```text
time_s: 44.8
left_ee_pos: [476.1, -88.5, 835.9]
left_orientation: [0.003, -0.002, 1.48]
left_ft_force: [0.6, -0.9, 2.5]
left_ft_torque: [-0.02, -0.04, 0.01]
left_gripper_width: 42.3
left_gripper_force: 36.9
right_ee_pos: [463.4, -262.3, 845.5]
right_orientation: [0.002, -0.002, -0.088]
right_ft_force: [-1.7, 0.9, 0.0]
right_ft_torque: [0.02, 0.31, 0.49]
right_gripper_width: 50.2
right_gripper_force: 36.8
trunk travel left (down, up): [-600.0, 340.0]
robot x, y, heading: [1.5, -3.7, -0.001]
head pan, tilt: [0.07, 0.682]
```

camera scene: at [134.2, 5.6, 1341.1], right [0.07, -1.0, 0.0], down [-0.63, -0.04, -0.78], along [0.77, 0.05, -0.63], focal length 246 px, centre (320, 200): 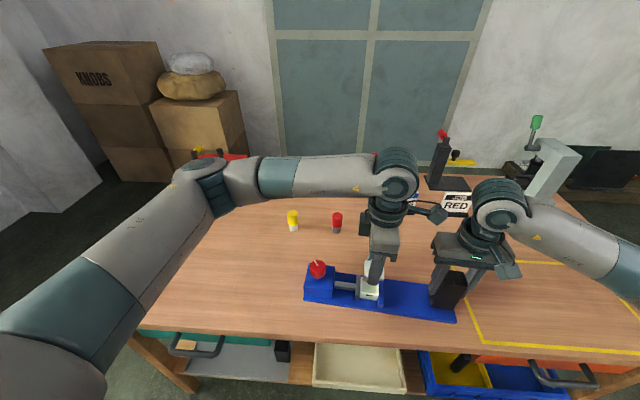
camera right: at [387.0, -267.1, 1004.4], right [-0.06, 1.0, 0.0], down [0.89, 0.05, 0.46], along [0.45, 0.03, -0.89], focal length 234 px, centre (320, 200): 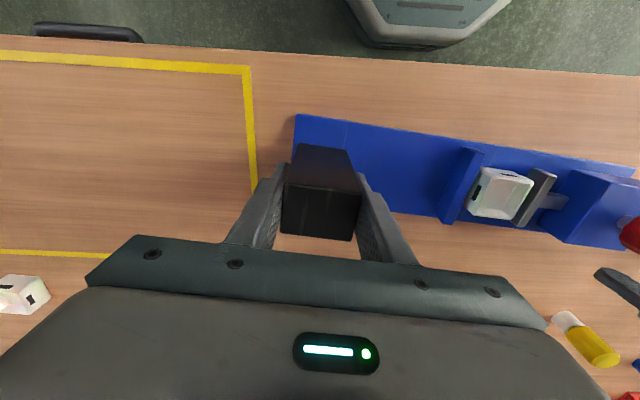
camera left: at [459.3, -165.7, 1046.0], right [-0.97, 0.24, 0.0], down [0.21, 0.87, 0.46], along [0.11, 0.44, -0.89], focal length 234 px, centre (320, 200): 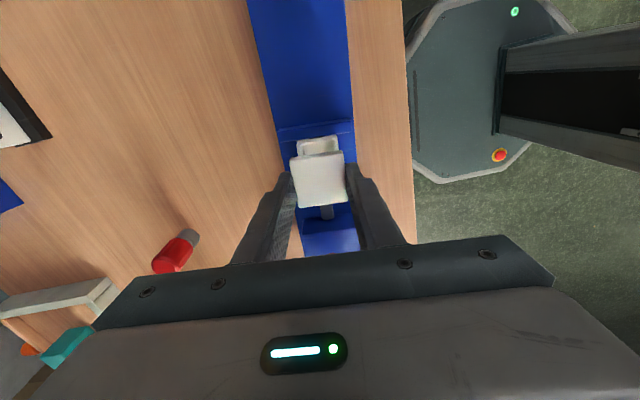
________________________________________
TO DO.
Give back the whole listing as it stands, minus its pictures. Return a JSON list in which every string is one line; blank lines are skipped.

TASK RESULT.
[
  "```text",
  "time_s: 44.8",
  "left_ee_pos: [476.1, -88.5, 835.9]",
  "left_orientation: [0.003, -0.002, 1.48]",
  "left_ft_force: [0.6, -0.9, 2.5]",
  "left_ft_torque: [-0.02, -0.04, 0.01]",
  "left_gripper_width: 42.3",
  "left_gripper_force: 36.9",
  "right_ee_pos: [463.4, -262.3, 845.5]",
  "right_orientation: [0.002, -0.002, -0.088]",
  "right_ft_force: [-1.7, 0.9, 0.0]",
  "right_ft_torque: [0.02, 0.31, 0.49]",
  "right_gripper_width: 50.2",
  "right_gripper_force: 36.8",
  "trunk travel left (down, up): [-600.0, 340.0]",
  "robot x, y, heading: [1.5, -3.7, -0.001]",
  "head pan, tilt: [0.07, 0.682]",
  "```",
  "camera scene: at [134.2, 5.6, 1341.1], right [0.07, -1.0, 0.0], down [-0.63, -0.04, -0.78], along [0.77, 0.05, -0.63], focal length 246 px, centre (320, 200): ",
  "camera right: at [387.0, -267.1, 1004.4], right [-0.06, 1.0, 0.0], down [0.89, 0.05, 0.46], along [0.45, 0.03, -0.89], focal length 234 px, centre (320, 200): ",
  "camera left: at [459.3, -165.7, 1046.0], right [-0.97, 0.24, 0.0], down [0.21, 0.87, 0.46], along [0.11, 0.44, -0.89], focal length 234 px, centre (320, 200): "
]